Cater to You is a music video about the most ideal of American gender roles, and the lyrics speak for themselves in promoting the gender roles that society: masculine providers and feminine nurturers. The line "My Life Would Be Purposeless without you" (Destiny's Child) in the first verse sets up the singers to already be subordinate and helpless without men and therefore need to pamper their men in ways described in the first verse such as untying their shoes, giving them a manicure, sing to them, etcetera, or risk losing their men to another woman "I know whatever I'm not fulfilling, another woman is willing" (Destiny's Child). The importance of beauty is also a factor in risking the loss of their men; if women do not keep up their beauty, such as in the second verse, "I'll keep it tight, I'll keep my figure right, I'll keep my hair fixed, keep rocking the hottest outfits" (Destiny's Child), they may lose their man to another woman. Another female gender role is presented by the lyrics describing women to traditionally be the cook of the house in parts of the chorus, "I've got your... dinner, your dessert and so much more" and also in the first verse, "Do you want to eat boo? Let me feed you". All of the lyrics follow feminine gender roles to appease and appeal to their successful, hard-working men, indicated by lyrics pertaining to wearing cuff links and a need for stress relief when coming home from work, "Let me help you... take off your cuff links... I just wanna take the stress away from you..." (Destiny's Child); successful men are hardworking and tired because of it, and wear cuff links. Lyrics such as these in modern hip hop culture not only understand and exploit American gender roles, but also promote and enforce the very gender roles that they rely on as norms in society.
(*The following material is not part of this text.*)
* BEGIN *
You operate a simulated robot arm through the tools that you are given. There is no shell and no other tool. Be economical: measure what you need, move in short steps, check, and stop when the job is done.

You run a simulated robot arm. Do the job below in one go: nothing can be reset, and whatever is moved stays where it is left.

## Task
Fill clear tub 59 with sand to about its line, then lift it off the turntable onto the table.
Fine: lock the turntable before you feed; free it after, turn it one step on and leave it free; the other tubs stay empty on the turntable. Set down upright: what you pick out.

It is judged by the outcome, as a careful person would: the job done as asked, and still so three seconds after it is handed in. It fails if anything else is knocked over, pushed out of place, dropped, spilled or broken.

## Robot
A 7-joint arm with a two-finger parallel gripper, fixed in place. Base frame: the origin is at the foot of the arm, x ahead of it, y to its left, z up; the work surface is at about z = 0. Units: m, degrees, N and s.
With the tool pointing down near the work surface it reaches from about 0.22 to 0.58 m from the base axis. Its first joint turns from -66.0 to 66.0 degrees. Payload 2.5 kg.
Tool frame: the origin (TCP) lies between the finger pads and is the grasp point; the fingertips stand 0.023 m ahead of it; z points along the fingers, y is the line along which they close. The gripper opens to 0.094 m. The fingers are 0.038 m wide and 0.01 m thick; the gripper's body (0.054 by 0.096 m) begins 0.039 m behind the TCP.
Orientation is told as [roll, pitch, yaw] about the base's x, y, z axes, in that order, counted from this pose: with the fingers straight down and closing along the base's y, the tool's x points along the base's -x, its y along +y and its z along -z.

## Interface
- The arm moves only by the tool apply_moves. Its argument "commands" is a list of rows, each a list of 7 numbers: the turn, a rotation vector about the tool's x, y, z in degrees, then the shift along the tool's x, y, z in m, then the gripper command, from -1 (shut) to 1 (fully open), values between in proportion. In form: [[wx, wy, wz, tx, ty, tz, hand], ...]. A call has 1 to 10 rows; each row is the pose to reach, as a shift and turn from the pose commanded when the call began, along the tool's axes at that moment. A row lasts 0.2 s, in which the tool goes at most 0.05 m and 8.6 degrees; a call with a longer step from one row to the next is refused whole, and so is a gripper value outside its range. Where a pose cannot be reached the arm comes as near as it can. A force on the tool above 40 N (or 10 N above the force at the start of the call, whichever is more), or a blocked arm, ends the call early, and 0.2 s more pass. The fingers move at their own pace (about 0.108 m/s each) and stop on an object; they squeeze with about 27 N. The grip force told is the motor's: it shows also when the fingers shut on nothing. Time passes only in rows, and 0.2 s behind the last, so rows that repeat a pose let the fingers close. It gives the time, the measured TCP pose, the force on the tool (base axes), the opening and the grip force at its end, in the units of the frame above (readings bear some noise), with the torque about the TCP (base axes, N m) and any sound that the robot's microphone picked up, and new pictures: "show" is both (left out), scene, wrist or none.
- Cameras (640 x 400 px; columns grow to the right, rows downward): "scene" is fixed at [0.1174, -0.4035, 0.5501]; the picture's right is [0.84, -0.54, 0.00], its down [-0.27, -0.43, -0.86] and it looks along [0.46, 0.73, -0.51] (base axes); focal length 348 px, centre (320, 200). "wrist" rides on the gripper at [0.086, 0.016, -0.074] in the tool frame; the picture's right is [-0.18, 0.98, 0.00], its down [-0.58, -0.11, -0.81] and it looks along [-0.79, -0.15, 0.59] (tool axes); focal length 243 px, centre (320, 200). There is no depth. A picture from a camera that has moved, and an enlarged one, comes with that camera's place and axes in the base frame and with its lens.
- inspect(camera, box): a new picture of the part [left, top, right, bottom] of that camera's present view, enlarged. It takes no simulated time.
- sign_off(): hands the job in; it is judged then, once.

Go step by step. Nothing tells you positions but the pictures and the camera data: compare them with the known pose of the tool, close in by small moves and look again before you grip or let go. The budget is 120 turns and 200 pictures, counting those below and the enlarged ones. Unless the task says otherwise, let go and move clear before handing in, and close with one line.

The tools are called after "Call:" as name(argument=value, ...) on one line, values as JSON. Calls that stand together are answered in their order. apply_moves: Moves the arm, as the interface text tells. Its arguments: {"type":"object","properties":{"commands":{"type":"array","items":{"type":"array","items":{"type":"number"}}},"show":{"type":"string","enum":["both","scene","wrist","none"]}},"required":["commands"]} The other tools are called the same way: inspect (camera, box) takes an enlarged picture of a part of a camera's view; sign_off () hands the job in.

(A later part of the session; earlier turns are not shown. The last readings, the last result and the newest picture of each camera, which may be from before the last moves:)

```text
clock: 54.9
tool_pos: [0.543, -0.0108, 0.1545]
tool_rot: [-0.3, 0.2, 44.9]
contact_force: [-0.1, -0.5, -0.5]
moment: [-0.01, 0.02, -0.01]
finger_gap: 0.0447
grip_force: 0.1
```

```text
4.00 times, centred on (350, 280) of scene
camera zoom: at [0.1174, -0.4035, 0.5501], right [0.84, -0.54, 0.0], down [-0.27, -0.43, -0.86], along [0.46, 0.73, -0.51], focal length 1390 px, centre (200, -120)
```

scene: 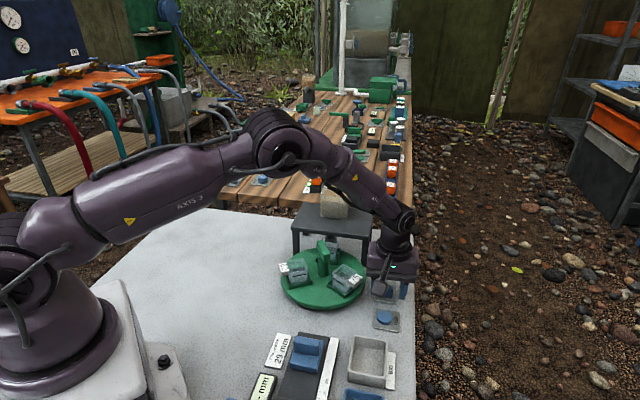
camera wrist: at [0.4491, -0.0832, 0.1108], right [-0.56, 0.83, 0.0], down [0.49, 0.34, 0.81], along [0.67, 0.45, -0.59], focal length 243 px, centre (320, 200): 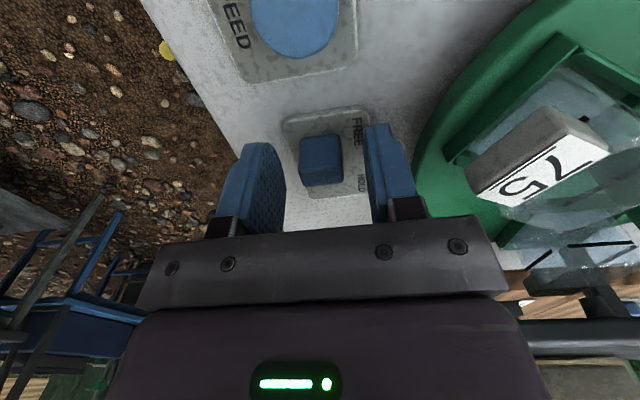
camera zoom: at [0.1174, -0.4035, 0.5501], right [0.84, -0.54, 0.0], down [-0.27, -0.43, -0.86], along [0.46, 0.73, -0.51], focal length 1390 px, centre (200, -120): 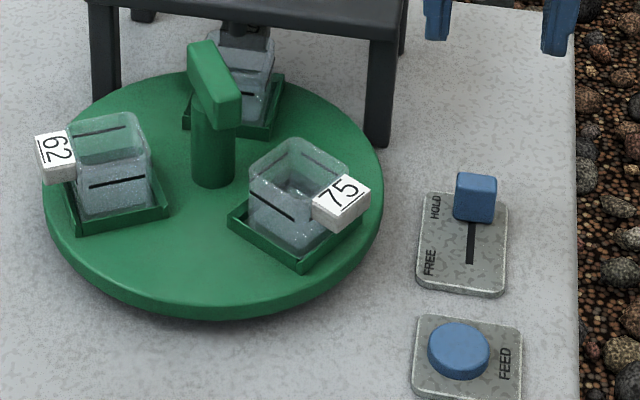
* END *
Many music videos such as this production for Destiny's Child's Cater to You understand how to exploit gender roles to best appeal to its target audience, and even implying what society says is the norm for feminine and masculine gender roles. Using female gender roles such as American society's image of beauty and the traditional role of the nurturing female to compliment the ideal men of success and masculinity, Cater to You and many other music videos imply that this is the American way to live. When gender roles are such a norm in society that anything going against it can be an embarrassment, the entertainment industry relies on the gender roles that it creates to target as broad of an audience as effectively as possible.

Works Cited

Cater to You. Dir. Jake Nava. Perf. Beyonce Knowles, Kelly Rowland, Michelle Williams. 2005. Youtube. 1 May 2008 .

Devor, Aaron. "Gender Role Behaviors and Attitudes." Signs of Life os 5 (2006): 458-463.

Morgan, Joan. "Sex, Lies, and Videos." Signs of Life os 5 (2006): 496-498.